Noting that the religious congregations continue their work in “church schools, dispensaries, hospitals and pastoral activities in dozens of parishes and missions” across the country’s seven dioceses, the association said it wished “to send a message of solidarity, peace and hope to the people of South Sudan in this time of crisis and violence.”

The association offered its prayers for victims of “this senseless violence” and said it stands “in solidarity with the hundreds of thousands” of people forced to flee their homes and “seek protection in the bushes, swamps, at U.N. bases and in the neighboring countries.” These people have lost most of their belongings, their livelihoods and opportunities and lack “what is basic for a decent life,” it said.

“We are in solidarity also with the members of the religious congregations (brothers, sisters and priests) who suffered harassments, narrowly escaped death and had their residences, churches, schools, hospitals and radio station attacked, looted and partially destroyed in Malakal, Leer, Ayod and Renk,” the association said. It noted that local clergy and others working for the church and religious organizations had been forced to leave their homes, parishes and communities in other parts of the country.

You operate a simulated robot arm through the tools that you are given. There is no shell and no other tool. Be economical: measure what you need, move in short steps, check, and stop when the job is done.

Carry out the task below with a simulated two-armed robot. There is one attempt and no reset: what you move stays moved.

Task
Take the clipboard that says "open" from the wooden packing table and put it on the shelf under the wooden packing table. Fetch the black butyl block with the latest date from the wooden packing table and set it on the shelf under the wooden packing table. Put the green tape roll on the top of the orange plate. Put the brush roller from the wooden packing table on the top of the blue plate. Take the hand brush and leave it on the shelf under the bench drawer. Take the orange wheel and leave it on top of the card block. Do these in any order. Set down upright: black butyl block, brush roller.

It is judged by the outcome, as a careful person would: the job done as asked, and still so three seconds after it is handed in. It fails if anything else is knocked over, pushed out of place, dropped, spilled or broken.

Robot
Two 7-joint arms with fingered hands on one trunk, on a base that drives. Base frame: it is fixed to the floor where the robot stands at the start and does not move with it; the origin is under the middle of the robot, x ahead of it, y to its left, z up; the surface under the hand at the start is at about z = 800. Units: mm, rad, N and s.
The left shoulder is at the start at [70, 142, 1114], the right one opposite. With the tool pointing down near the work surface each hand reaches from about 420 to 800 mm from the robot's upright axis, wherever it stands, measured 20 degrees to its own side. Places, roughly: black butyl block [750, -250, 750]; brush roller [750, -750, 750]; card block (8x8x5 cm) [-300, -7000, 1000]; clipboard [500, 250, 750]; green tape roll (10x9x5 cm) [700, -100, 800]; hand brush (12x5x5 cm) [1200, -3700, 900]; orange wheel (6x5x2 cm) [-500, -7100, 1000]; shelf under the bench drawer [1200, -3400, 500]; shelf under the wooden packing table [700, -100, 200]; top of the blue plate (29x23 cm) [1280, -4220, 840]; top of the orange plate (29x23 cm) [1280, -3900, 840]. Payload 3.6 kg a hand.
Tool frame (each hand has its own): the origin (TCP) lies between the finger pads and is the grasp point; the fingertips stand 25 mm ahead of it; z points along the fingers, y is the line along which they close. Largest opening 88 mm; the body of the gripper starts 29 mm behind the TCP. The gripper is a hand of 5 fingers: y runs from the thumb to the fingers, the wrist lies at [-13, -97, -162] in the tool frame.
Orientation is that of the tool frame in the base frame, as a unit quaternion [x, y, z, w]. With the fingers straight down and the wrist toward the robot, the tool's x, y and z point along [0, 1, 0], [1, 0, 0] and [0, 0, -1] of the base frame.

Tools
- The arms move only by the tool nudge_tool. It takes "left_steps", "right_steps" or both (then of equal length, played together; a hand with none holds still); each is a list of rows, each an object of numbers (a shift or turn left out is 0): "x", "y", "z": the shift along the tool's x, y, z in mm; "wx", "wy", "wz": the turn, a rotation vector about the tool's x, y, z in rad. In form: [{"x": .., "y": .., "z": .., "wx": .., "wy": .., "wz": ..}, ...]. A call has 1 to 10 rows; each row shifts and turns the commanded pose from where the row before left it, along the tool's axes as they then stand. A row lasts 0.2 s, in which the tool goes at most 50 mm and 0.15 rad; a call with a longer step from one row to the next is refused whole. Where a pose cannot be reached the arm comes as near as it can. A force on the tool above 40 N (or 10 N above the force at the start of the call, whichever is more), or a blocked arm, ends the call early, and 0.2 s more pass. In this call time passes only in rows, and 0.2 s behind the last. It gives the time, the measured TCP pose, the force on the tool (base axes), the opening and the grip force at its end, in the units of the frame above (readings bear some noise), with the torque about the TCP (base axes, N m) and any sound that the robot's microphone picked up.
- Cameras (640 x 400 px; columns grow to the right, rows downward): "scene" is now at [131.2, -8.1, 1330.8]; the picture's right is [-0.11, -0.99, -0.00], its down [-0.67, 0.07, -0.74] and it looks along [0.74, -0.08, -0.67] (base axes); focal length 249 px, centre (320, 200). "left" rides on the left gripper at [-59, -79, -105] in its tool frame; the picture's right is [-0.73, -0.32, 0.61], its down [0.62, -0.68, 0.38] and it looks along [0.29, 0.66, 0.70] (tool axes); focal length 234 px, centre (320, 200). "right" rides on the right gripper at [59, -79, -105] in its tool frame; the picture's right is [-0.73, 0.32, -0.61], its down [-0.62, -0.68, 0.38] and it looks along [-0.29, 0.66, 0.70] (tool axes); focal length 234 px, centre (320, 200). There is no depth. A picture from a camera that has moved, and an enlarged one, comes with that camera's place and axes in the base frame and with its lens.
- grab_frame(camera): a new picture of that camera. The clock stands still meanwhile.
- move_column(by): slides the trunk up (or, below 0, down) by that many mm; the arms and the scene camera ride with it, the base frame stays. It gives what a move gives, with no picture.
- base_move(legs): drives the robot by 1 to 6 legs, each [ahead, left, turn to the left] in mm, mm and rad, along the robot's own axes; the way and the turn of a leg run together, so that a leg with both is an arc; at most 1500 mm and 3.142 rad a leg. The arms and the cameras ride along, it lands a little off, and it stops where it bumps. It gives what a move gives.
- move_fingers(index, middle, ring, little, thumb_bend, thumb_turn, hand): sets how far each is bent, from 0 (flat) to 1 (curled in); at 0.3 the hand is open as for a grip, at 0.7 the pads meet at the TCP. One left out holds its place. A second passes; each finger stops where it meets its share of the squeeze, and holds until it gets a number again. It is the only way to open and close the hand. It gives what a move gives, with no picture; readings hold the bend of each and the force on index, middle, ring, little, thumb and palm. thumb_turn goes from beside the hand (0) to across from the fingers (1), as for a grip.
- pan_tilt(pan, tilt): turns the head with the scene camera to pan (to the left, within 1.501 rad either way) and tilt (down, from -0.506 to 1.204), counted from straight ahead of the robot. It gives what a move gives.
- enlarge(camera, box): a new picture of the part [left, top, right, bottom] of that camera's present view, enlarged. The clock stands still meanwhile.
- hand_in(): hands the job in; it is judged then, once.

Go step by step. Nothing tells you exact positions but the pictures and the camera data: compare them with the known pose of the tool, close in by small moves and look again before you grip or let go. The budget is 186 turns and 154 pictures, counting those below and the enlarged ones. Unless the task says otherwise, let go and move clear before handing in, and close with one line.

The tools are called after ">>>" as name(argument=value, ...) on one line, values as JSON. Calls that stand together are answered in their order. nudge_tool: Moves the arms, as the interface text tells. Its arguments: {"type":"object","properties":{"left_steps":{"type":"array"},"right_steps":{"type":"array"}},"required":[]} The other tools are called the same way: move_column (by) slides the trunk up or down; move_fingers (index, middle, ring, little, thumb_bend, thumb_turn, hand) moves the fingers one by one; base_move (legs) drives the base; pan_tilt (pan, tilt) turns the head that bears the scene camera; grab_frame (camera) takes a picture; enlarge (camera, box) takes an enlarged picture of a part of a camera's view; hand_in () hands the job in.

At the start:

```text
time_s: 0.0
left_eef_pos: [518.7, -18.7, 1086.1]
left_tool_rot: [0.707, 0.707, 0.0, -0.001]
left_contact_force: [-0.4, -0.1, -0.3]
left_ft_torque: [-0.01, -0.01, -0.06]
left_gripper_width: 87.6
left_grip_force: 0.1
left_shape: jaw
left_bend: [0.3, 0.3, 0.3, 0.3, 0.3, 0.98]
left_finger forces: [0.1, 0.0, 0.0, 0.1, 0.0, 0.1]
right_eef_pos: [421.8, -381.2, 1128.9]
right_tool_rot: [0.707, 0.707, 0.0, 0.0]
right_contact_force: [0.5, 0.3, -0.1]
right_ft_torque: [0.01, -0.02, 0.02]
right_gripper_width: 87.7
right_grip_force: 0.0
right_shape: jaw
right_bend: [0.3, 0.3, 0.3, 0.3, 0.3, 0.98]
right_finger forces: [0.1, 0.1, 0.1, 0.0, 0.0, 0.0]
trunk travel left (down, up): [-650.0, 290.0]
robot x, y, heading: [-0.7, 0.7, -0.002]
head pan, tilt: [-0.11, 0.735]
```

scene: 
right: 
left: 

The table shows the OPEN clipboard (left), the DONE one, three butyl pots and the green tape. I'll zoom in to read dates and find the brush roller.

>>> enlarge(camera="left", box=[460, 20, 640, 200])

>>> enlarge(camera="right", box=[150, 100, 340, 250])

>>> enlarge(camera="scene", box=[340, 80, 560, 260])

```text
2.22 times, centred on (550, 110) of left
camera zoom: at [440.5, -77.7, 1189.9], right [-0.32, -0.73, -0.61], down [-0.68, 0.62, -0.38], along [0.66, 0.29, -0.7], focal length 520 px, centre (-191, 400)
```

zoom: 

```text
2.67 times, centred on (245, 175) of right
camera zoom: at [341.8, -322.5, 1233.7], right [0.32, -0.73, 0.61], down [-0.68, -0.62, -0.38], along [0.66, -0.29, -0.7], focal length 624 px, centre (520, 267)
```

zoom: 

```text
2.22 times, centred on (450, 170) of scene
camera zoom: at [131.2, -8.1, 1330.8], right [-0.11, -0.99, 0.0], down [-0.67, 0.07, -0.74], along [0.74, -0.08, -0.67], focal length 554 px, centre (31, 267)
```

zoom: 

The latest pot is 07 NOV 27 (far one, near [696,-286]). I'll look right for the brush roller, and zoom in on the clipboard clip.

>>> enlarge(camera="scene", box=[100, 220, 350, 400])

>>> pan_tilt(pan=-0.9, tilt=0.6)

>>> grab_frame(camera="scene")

Noting that they “reject all violation of human rights, looting of private and public properties, and re-affirm the inviolable dignity of the human person,” the religious congregations said they “condemn all forms” of corruption, nepotism and greed.

“We cannot condone the supplying of weapons and ammunitions, the aim of which is only to destroy and kill,” they said.

Renewed clashes in the oil-producing Upper Nile state followed the May 10 signing of the peace agreement in Addis Ababa, Ethiopia. The agreement aimed to end five months of violence that has claimed thousands of lives and forced more than 1 million people to flee the conflict.

While the violence began as a rivalry between Kiir and Machar, ethnic loyalties soon took root, leading one U.N. official to say in a report earlier in May that “many of the precursors of genocide” were present.